Strange Rebels by Caryl Christian

Author:Caryl, Christian [Caryl, Christian]
Language: eng
Format: epub
ISBN: 9780465033355
Publisher: Basic Books


16

Back to the Future

The regime in Warsaw was, of course, deeply entrenched. It had enjoyed thirty-five years of unchallenged rule. It was Stalin himself, backed by the full force of the Red Army and the Soviet secret police, who had installed the Polish Communists in power in 1944. (A Soviet citizen and Red Army general, Marshal Konstantin Rokossovsky, even served as the Polish minister of defense for a few years.) The Kremlin’s careful engineering of the new administration in Poland was part of a broader, carefully conceived strategy for the Soviet domination of East Central Europe that had been tacitly endorsed by the Western Allies at Yalta. So the Sovietization of the countries in the region followed a clear and uniform plan; there was very little that was spontaneous or ad hoc about the process. Because the Polish Communists and their colleagues elsewhere took direct orders from their bosses in Moscow, all of them followed the same clearly articulated policy line; Stalin did not tolerate factional disputes among his proxies.

The contrast between this story of Communist rule in Poland and its Afghan equivalent could not have been starker. The Afghan Communists rose to power in their slapdash coup of April 1978 thanks to the improvisational initiative of Hafizullah Amin, who wasn’t even the head of his own party. President Mohammed Daoud’s arrest of other Communist leaders had prompted Amin to activate his far-flung network of contacts in the militia and the security services in a reactive strike against Daoud’s government. As a result, the coup’s success owed far more to Daoud’s own weaknesses than to any careful preparation by the People’s Democratic Party of Afghanistan (PDPA). Nor did the newly victorious Afghan Communists have a clearly thought-out strategy for the path ahead. For the PDPA leader, Nur Mohammed Taraki, his sudden release from prison and his ascent to the position of head of state were equally unexpected.

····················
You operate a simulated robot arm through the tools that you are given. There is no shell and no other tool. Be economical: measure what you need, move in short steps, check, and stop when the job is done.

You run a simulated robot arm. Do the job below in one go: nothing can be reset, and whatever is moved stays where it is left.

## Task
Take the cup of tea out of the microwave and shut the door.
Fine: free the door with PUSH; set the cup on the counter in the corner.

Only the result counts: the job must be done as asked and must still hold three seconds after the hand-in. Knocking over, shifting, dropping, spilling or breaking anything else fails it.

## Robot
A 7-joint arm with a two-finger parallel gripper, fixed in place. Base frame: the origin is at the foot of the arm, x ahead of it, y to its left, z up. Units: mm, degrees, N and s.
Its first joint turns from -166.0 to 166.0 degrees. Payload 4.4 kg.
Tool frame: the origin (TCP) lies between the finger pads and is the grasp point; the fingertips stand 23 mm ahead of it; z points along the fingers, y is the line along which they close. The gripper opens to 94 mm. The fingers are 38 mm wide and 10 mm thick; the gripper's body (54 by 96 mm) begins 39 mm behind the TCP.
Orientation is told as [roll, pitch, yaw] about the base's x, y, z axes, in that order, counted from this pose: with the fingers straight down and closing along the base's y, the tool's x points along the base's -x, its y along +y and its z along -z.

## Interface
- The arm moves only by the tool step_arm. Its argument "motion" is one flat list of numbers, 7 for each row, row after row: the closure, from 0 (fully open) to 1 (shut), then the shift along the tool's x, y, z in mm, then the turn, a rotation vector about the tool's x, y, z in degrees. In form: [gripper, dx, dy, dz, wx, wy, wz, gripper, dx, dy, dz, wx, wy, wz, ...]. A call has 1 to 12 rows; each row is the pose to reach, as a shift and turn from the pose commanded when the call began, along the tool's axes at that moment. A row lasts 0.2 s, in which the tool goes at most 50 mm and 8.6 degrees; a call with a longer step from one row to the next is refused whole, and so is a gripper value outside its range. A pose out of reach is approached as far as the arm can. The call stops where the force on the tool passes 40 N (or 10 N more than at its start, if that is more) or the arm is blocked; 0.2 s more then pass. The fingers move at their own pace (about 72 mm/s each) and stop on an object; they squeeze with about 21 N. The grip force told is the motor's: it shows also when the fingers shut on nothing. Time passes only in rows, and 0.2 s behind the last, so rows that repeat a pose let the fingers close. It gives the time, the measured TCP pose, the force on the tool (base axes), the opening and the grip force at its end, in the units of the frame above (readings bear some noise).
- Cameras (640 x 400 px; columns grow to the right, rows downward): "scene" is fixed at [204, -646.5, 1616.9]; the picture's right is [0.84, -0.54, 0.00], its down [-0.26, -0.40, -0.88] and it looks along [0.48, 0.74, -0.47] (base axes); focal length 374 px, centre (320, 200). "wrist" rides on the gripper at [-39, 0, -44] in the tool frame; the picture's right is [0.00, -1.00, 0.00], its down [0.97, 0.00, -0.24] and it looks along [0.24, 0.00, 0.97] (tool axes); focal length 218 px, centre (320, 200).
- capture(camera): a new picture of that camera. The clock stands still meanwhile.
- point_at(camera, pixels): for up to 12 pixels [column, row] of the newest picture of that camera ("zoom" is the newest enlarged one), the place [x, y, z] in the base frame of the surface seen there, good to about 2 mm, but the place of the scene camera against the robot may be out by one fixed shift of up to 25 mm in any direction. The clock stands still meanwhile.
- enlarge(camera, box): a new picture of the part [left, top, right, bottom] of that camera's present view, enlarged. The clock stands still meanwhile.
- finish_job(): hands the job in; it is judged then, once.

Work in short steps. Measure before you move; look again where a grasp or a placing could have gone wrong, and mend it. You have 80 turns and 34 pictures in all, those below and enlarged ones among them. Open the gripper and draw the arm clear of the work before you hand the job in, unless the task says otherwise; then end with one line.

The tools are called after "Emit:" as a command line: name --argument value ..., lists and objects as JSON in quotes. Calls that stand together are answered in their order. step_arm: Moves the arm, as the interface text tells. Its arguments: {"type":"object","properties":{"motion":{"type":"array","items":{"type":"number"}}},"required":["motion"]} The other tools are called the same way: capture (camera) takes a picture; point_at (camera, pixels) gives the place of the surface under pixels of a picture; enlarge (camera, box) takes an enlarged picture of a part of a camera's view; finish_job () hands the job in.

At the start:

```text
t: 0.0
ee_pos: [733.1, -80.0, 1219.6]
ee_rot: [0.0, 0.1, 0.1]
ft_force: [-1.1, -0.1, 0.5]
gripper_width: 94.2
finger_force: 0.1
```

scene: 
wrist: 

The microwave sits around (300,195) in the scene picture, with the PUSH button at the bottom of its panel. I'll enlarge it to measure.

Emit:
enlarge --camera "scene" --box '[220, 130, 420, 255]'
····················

The same off-the-cuff style applied to the PDPA’s headlong implementation of its radical reform program. The Communists tried to push through rapid land reform in a country where there were virtually no formalized deeds or cadastral surveys, virtually ensuring chaos.1 They abolished mortgages and other traditional debt relationships without providing a new system of financing to replace them. And they vowed to open up their new institutions to women, an innovation that struck many ordinary Afghans as an affront to Islamic values. (The new PDPA rulers reinforced this sense that they had little respect for religion by replacing the old flag, with its prominent green stripe symbolizing the centrality of Islam, with a new revolutionary flag in Bolshevik red that had no space for religious imagery.) These ill-considered measures predictably sparked widespread resistance within conservative Afghan society.

The April 1978 coup was neither planned nor desired by the men in Moscow; they learned about it from news reports. They had little choice but to acquiesce. As the new regime in Kabul settled into place, its Soviet sponsors watched in consternation as the Afghan leaders recklessly pushed their agenda on a reluctant populace.